*Brief 1*
Set down the reading passage as it stands from "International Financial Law" to "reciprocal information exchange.", and nothing more.
*Brief 2*
Extend the reading passage, starting right after its last sentence.

begin Reading passage

International Financial Law Prof Blog

Editor: William Byrnes
Texas A&M University
School of Law

Tuesday, July 29, 2014

Analysis of the 88,000 Financial Firms on the IRS' GIIN List for FATCA

As of the morning of July 29, 101 countries and jurisdictions have FATCA intergovernmental agreements (IGAs) with the United States, and 143 do not, based on the IRS’ revised country list published July 1.  

FATCA_rollApproximately 95% of the 87,993 registered FFIs are from these IGA countries.  Only 13 of the IGAs are Model 2, with 15,239 FFIs registered. The remainder 88 are Model 1 IGAs, only three of these being type Bs that do not require reciprocal information exchange.

Haydon Perryman, FATCA Compliance expert of Strevus, and I have been undertaking a thorough analysis of the previous June 2 and the July 1st FATCA FFI list release by country, by IGA, by EAG, as well as other aspects of FATCA such as the W-8s and equivalent forms allowed by IGA. Haydon has established the FATCA system for some of the major UK institutions, as well as Tier 1 EU ones, and brings a practical eye to bear on some the FATCA issues.  

IRS Registered FFI List (Sum of Registrations) July ’14# County #
Model 1A IGA 48,265 85
Model 1B IGA 19,580 2
Model 2 IGA 15,239 13
US 620 1
US Territory 61 5  
No IGA 4,228 144  
Total 87,993 250  
Non IGA 4,228 143
Non IGA% 5%  
IGA 83,084 101
IGA% 94%  
US and US Territories 681 6

How Many Foreign Financial Institutions Are Still Non-Compliant?

What I find surprising thus far is that many, many more registrations would have pushed themselves through the keyhole.  I was thinking in the range of 100,000 to 110,000 would be registered for the July 1 FFI list.  Only 10,000 additional FATCA registrations from June to the July list was not in my lowest estimates.  I wouldn’t call 88,000 FFI registrations a great success at this stage, considering that 30% FATCA withholding began July 1st on nearly 143 countries.  

While the IRS suggested a 500,000 potential FFI registration figure, many industry stakeholders suggest that 800,000 – 900,000 firms fall under the expansive definition of financial institution.

end Reading passage
begin Supplied information

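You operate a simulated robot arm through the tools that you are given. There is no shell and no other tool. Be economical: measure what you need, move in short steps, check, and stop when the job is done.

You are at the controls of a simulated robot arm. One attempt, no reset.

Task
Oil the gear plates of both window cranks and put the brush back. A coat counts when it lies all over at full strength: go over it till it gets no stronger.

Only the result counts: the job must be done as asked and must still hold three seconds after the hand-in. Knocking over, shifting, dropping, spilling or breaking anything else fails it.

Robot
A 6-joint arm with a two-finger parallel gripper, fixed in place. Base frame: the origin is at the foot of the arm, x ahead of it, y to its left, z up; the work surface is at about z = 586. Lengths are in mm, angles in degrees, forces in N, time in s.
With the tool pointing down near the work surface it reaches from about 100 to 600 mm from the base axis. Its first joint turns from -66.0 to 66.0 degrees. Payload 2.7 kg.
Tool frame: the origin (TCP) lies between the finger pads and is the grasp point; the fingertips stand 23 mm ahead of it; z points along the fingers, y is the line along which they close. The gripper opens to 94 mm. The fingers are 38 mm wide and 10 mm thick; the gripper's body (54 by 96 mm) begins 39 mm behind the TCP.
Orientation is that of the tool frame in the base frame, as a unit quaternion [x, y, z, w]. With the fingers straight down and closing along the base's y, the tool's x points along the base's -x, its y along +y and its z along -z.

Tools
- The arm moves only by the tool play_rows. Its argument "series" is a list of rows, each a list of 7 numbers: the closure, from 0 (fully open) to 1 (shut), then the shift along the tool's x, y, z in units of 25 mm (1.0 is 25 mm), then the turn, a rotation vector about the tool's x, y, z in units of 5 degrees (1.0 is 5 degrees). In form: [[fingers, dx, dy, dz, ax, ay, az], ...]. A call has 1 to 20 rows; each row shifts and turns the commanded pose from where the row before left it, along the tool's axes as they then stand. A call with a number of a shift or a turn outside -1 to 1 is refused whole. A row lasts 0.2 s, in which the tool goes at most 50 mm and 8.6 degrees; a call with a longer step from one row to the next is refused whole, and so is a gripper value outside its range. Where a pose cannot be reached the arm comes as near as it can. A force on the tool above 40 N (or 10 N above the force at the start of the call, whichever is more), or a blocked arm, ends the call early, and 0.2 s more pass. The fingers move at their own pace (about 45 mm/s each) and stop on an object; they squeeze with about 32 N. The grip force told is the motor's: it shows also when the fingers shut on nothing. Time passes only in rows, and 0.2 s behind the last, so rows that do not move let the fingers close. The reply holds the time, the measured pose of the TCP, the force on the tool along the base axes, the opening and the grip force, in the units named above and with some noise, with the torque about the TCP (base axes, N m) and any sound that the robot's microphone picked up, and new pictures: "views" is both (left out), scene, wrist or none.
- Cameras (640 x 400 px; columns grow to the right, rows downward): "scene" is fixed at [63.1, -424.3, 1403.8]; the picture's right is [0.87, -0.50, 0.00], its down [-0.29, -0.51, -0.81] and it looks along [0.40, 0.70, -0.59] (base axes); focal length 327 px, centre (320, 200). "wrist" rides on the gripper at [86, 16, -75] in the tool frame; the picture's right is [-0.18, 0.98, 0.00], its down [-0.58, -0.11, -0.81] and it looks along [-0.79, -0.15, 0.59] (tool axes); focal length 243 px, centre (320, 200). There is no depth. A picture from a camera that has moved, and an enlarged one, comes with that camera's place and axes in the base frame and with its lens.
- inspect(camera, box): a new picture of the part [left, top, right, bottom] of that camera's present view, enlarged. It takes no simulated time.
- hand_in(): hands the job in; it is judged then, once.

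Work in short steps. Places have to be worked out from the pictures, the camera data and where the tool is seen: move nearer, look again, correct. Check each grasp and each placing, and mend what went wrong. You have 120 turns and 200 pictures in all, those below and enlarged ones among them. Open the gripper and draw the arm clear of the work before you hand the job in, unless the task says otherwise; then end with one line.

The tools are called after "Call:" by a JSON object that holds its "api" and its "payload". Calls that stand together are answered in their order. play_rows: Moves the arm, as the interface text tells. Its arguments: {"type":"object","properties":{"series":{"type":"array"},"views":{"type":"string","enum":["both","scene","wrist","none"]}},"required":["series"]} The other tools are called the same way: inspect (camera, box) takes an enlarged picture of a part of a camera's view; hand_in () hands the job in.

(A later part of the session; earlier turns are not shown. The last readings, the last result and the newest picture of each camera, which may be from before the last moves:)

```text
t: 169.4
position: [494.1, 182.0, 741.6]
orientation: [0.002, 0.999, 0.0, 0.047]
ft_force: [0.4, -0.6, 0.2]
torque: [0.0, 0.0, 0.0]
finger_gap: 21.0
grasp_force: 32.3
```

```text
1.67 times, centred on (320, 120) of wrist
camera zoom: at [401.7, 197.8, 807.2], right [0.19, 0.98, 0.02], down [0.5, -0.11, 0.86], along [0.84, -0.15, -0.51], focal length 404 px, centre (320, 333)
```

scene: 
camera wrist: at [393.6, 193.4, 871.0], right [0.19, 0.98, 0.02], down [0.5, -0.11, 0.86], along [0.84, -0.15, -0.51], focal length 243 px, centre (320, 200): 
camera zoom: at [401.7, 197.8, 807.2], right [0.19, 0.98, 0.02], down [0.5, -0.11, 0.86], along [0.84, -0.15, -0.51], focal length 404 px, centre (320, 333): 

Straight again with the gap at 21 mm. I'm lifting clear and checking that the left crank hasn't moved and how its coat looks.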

end Supplied information

*Final answer 1*
International Financial Law Prof Blog

Editor: William Byrnes
Texas A&M University
School of Law

Tuesday, July 29, 2014

Analysis of the 88,000 Financial Firms on the IRS' GIIN List for FATCA

As of the morning of July 29, 101 countries and jurisdictions have FATCA intergovernmental agreements (IGAs) with the United States, and 143 do not, based on the IRS’ revised country list published July 1.  

FATCA_rollApproximately 95% of the 87,993 registered FFIs are from these IGA countries.  Only 13 of the IGAs are Model 2, with 15,239 FFIs registered. The remainder 88 are Model 1 IGAs, only three of these being type Bs that do not require reciprocal information exchange.

*Final answer 2*
The 83,084 FFIs (94%) from the 101 IGA countries registration on the GIIN list was not due until December 31 anyway.    

Only 4,318 FFI (5%) registered from the remaining 143 countries.  We do not know what FFIs may have registered between June 3rd and now because that will fall into the August list).  Still, based on the current July 1st figures, FATCA registration (indicative of compliance) in a best case scenario is running at less than 20% of the lowest figure of potential FFIs that require registration.   It may be as low as 10% FFI registration thus far based on the what industry stakeholders think is more likely the range.

Why is the Range for Potential FFI Registration so Expansive?

Given the broad definition of financial institution (explained below) that requires a FATCA GIIN for the W-8BEN-E or other appropriate W-8, such as W-8IMY,  the UK HMRC estimated that, even with its IGA and accompanying local regulations, 75,000 UK entities are impacted by FATCA.  Probably, though not clearly stated by the HMRC, these entities and firms need to register for a GIIN.  But only 6,994 have registered from the UK, and only 730 additional since the June 2nd list (of 6,264).  Granted the UK FFI has until October 25th pursuant to HMRC announcement (albeit January 1st under the FATCA regulations).  If the UK has 75,000 or even just half that entities requiring FFI registration, then extrapolated among other large and sophisticated financial service economies like Japan, China, Germany etc – clearly, more than 500,000 entities will need to inevitably register.   The question is: how many more?

What is the Definition of Financial Institution?

The definition of ‘financial institution’ is very broad.  Thus, entities and firms that may not traditionally (such as a banking enterprise or investment fund) be considered a financial institution are subject to FATCA registration and reporting – such as trust companies, certain insurance companies, holding companies, treasury centers.  Moreover, the industry, especially the trust industry, is experiencing some confusion over which entities must register as an FFI, and which do not need to register, or are instead an NFFE.

FFIs are primarily banking and financial institutions, as well as certain investment entities, which are defined by FATCA and separated into three broad categories:  (i) primarily traditional banks that accept deposits and perform related banking services in their ordinary course of business, (ii) entities  a substantial part of the business of which  involves  holding financial assets for others, and (iii) entities engaged in the business of investing, reinvesting, and trading in securities, partnership interests, commodities, derivatives, and other passive financial assets.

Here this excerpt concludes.